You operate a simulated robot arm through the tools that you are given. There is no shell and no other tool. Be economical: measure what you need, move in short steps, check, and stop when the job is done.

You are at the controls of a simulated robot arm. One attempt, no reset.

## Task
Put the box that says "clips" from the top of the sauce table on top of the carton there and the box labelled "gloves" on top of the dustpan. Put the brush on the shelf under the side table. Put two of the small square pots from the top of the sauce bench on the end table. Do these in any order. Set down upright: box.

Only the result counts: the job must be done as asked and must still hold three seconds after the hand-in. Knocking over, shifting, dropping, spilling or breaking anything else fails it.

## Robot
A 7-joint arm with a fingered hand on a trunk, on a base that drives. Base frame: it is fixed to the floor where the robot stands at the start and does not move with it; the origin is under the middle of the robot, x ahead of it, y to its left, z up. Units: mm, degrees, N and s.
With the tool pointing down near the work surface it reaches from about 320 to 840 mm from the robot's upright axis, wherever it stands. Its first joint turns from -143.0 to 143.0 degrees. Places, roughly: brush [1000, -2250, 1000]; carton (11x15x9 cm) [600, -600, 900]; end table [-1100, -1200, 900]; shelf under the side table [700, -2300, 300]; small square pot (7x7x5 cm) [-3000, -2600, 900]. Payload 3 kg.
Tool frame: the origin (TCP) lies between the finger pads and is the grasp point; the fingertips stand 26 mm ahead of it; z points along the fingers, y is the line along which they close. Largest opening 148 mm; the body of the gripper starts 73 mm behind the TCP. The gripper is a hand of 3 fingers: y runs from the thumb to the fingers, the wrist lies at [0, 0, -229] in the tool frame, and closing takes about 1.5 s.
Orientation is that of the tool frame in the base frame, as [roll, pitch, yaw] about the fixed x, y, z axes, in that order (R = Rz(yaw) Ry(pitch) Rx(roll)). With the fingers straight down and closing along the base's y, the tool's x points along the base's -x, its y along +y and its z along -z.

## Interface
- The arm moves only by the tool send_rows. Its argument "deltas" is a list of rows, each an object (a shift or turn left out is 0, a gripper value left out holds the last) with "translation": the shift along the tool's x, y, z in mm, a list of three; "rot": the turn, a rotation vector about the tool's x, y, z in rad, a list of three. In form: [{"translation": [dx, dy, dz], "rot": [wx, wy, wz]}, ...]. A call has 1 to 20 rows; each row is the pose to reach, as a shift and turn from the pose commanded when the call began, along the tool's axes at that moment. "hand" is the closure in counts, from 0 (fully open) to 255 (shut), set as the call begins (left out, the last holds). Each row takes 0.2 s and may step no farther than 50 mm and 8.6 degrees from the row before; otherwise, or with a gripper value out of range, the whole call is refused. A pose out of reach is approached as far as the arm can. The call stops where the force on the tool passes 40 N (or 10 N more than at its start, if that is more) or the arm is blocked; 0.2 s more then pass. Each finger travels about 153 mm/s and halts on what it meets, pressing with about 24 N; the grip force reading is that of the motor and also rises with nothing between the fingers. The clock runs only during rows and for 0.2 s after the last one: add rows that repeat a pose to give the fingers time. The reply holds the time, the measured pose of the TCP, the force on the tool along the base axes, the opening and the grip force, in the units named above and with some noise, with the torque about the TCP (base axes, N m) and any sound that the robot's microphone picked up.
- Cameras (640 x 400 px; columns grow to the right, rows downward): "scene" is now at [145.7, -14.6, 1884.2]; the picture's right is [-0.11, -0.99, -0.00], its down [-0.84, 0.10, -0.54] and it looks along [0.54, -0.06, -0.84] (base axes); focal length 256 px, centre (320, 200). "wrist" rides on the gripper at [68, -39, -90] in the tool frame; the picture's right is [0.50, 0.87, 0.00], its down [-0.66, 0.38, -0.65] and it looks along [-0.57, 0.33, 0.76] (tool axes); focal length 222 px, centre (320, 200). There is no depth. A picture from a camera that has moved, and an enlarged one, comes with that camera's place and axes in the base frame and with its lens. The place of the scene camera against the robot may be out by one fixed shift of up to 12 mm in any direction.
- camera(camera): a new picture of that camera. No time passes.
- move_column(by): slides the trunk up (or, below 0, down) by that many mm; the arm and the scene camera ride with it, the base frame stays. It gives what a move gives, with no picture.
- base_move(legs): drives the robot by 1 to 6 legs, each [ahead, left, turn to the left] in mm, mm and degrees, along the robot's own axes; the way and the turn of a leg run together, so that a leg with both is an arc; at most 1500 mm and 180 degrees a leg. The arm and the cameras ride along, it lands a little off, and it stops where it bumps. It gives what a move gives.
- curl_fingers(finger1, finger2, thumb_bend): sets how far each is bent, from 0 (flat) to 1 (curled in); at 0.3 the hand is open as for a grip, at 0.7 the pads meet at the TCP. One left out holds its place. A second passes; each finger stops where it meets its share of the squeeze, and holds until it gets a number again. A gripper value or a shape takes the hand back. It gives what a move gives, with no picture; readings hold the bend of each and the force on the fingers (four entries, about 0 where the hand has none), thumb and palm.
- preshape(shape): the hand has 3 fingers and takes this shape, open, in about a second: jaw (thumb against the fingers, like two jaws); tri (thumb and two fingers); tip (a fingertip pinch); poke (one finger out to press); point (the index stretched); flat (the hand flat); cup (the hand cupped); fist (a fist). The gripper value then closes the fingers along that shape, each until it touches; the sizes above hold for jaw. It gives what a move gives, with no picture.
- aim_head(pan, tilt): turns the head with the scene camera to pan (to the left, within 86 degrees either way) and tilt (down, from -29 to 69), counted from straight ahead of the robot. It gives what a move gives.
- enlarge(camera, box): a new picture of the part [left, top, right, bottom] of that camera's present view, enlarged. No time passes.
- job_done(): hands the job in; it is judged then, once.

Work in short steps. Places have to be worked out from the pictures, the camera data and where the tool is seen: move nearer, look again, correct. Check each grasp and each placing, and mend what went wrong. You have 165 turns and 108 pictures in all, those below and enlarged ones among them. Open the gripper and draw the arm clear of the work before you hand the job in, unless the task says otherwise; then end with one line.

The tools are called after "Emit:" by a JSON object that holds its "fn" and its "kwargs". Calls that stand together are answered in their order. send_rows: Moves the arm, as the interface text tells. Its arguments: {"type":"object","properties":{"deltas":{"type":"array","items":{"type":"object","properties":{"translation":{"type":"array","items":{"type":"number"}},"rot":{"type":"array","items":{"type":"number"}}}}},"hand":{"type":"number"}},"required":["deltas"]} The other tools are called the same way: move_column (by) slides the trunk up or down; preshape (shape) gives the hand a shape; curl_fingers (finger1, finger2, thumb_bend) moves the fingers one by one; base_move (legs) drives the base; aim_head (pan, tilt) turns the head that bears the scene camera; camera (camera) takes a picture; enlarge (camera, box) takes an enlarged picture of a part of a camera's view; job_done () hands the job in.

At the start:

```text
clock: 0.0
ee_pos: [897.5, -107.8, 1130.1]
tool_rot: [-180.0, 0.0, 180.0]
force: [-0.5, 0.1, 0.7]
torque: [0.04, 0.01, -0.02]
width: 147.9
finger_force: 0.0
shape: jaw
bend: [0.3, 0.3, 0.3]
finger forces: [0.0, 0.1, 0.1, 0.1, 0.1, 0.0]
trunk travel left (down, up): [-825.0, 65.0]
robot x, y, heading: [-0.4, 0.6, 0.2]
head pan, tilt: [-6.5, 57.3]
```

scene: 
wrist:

□ □ □ □ □ □ □

What is needed: Go through the material and select each line with the string "simulated" in it.

Result:
You operate a simulated robot arm through the tools that you are given. There is no shell and no other tool. Be economical: measure what you need, move in short steps, check, and stop when the job is done.
You are at the controls of a simulated robot arm. One attempt, no reset.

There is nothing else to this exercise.